Eske Esquire wrote:
My leaving 2 hours early (which was hyperbole, but I suppose we're beyond that, now) was for multiple reasons, most of which fall under the "money" header.
IIRC, you said that the train station closest to your house wasn't working, and you'd have to drive to another one farther away, but that this station didn't have enough parking, so you left 2 hours early to ensure that you could park at that station in order to ride the train in to work.
Getting into the city using mass transit is nice and cheap compared to driving in. The train saves on what would be a brutal gas cost for daily trips in and out. It saves money, it lets me live further out from the city, which I like, and it's almost never an issue.

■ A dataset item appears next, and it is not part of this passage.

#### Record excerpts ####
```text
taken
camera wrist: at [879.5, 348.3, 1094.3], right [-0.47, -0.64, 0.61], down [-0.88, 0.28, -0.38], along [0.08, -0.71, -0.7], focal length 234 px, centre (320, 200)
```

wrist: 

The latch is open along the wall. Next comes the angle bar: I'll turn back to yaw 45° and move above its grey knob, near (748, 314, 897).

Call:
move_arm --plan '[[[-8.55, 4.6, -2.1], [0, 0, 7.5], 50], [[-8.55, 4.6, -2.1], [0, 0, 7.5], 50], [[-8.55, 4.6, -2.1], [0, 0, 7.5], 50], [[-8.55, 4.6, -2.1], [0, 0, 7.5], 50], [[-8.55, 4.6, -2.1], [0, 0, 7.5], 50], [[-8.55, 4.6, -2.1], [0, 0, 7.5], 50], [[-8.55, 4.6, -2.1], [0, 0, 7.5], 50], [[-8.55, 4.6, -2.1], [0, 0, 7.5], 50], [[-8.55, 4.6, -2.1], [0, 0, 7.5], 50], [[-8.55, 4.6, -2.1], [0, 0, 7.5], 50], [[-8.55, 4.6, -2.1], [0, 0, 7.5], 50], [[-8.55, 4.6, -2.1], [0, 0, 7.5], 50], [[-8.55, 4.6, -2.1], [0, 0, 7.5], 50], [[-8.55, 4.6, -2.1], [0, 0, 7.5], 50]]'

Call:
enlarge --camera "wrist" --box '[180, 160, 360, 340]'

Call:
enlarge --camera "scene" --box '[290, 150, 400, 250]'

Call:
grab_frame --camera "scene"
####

I understand the financial argument. But my point is that the difference in cost is so great *because* the system was built deliberately to make it that way. You talk about living further out from the city, but what if the city wasn't where all the jobs were focused in? What if 90% of the businesses on Manhattan island were spread out in various business parks throughout the surrounding area? Wouldn't it then be more likely that you could have found employment that was just as good as where you are working now, but that wasn't "in the city" and to which you could commute quickly and easily by car?
I know much, much more about city planning than you do. Much more. You don't know anything about it.
You might just know much more about how cities plan within already existing assumptions. I'm talking about changing the assumptions themselves. You live and work in a city where that mass transit decision was made several generations ago. It's probably hard for you to comprehend how things might have been built differently.
I'm living in a city where we have avoided the mass transit issue, but some are trying to force it on us. In my lifetime I've seen some of our city planners talk people into building a trolley system, then when it didn't make enough money, use the needs of the trolley system as a lever to change city planning. The literally chose to expand or create certain downtown sites specifically to make use of the mass transit system which wasn't paying for itself. Right now, there is talk of moving the stadium from the nearly perfect location it is at, to the increasingly congested downtown area. Why? There are plenty of better places. But that way they can put it somewhere where there's no sufficient parking and no way to get there, so people will have to take the trolley to get there.
Heck. They've already done this to a degree. Even at the existing site, they jacked up the price of parking (by about 400%) to help offset the cost of building a spur line out to the stadium. Why? Well, because it's "better" to get people to ride the mass transit system of course! So now a bunch of people ride the trolley to get to games, not because there isn't plenty of parking, and aren't plenty of routes in and out, but because they artificially increased the cost of parking to force people to pay for a trolley ticket instead.
So excuse me if I don't buy that line. In my experience watching this conflict first hand (which I'll bet you never have) what I've seen is that mass transit systems end out forcing changes to city planning that are not beneficial to the public but serve to justify the costs of the mass transit system itself. As I said earlier, it's a self created problem. Don't build it in the first place, and your city doesn't concentrate beyond that which your road system can handle, and you don't need the mass transit system.
The total amount of business in an area is exactly the same whether you concentrate it all in one downtown area or not. The theory that concentrating shops and business somehow amplifies money flow is flawed economics at best, and flat out wrong at worst. Why on earth would I take a train into a busy and crowded city center if I could access the same shops and restaurants and venues distributed across the whole county? And because they are spread out, there isn't heavy traffic getting to any one location.
Open your mind. There are newer and better ways of designing cities. Some of us realize this. Others stick dogmatically to what they were taught in some classroom somewhere.